AVAILABLE DATA:
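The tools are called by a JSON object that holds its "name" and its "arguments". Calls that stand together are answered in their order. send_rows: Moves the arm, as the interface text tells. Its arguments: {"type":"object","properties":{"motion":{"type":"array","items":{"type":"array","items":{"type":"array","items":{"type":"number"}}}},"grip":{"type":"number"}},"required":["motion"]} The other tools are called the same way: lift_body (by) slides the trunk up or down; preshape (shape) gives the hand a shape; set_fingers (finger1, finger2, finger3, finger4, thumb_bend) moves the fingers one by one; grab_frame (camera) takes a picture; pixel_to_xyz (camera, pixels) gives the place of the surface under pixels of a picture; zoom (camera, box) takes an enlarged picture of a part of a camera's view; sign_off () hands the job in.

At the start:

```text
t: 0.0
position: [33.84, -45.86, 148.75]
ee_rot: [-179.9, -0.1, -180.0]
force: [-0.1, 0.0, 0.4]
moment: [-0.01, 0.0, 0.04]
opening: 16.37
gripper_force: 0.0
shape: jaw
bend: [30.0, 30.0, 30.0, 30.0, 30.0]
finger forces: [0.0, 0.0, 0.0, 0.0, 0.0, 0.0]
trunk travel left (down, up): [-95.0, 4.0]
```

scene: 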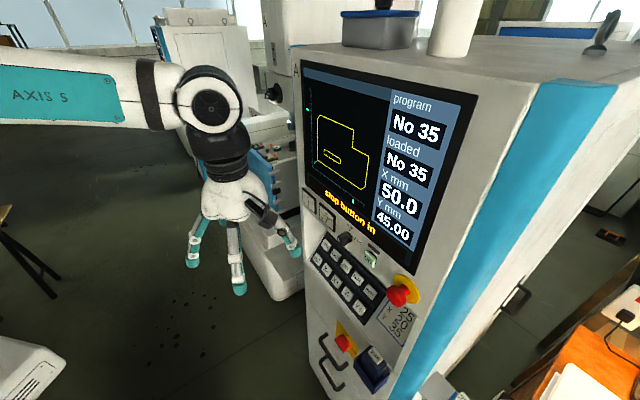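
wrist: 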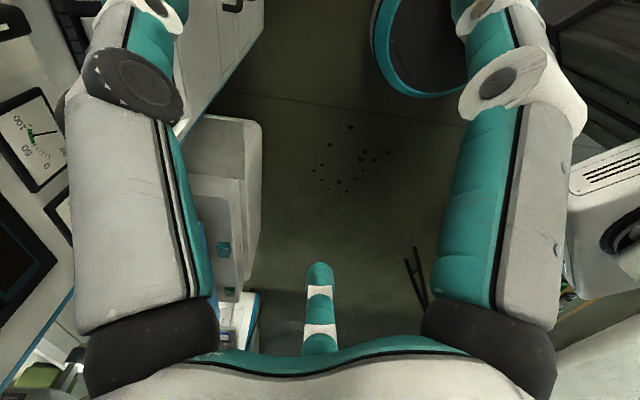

EXTRACT TO READ:
These monthly and seasonal peaks differ dramatically at times from one water to another. That is why it is essential to concentrate on one lake initially, until you learn this timing secret. The trick here is to study these patterns over years so you can nail down the best producing days. If you pay attention to trends, it’s a fairly sure bet that a few common denominators will emerge.
Understand there will always be some variables in this equation. Weather varies from one year to the next, as do moon phases and other factors. Also, you will most surely have good trips and bad trips. Mother Nature can always throw a “curve ball” into the best-laid plans. A nasty cold front that roars in at the beginning of a trip, no matter how well this same time produced in past years, is bound to slow things down a bit. Sometimes it even shuts them down completely. There’s nothing you can do about this except to fish through it. In fact, this is often when you learn new things about a lake and once in a while even discover a brand new pattern. When this happens, you’ve struck gold for sure.
Planning trips around moon peaks is something I have written about in the pages of Musky Hunter since its inception. However, on a more local scale it is often better to simply watch the weather. For example, if your local summer weather has been dominated by successive cold fronts, but this suddenly shifts to a hot, muggy, humid spell for three to five days, it’s almost a guarantee that this will trigger a big bite. A quick trip to your favorite local lake every evening for a few hours of casting on the top five or six spots is likely to yield big time results. A forecast for periodic thunderstorms and frontal activity immediately following this big hot spell is sure to yield some outstanding action in spurts all day long, particularly a few hours before the storm actually arrives. Of course, the key here is to react as quickly as you can. That is why it is good to have a local lake, river or reservoir in your game plan. Being able to move quickly is the secret to success. Quite often, the action in this instance is short-lived, but intense.

LIST OF TASKS:
1 – Provide the original wording of the extract to read from "Understand there will" as far as "gold for sure.".
2 – Keep the extract to read going from its last sentence.

TASK-BY-TASK ANSWERS:
1 –
Understand there will always be some variables in this equation. Weather varies from one year to the next, as do moon phases and other factors. Also, you will most surely have good trips and bad trips. Mother Nature can always throw a “curve ball” into the best-laid plans. A nasty cold front that roars in at the beginning of a trip, no matter how well this same time produced in past years, is bound to slow things down a bit. Sometimes it even shuts them down completely. There’s nothing you can do about this except to fish through it. In fact, this is often when you learn new things about a lake and once in a while even discover a brand new pattern. When this happens, you’ve struck gold for sure.

2 –
Windy weather is an underrated trigger on some local lakes, while dead flat calm conditions create the bite on others. This leads us back to learning the lake well, and understanding unique idiosyncracies that fit to your particular lake. For example, there are two lakes I fish regularly that react differently to both of these weather extremes. When it is flat, I will almost surely get action on my favorite darkly-stained, shallow, clay-based lake. In fact, it appears that the muskies prefer this condition above all others. But, when the wind whistles wildly out of the west, this lake goes completely dead. However, the lake next door, a deeper, clearer one with lots of shallow rocky reefs, seems to wake up. Heaving bucktails over rock reefs so shallow that the waves boil over them works wonders on these days. You will only learn these things by spending lots of time on the water. Each lake not only has its monthly and seasonal timing, it also has its unique local weather timing.
In summary, I like to keep things simple and I believe it is one of the keys to success with muskies. If you discipline yourself to master the basic arts of casting, working lures, and performing good figure-8’s along with working hard on your boat control skills you are bound to be way more productive. Instead of running from lake to lake, lock-in on one body of water and learn it intimately. Challenge yourself to learn it better than you ever thought possible. This too, will result in more opportunities at muskies.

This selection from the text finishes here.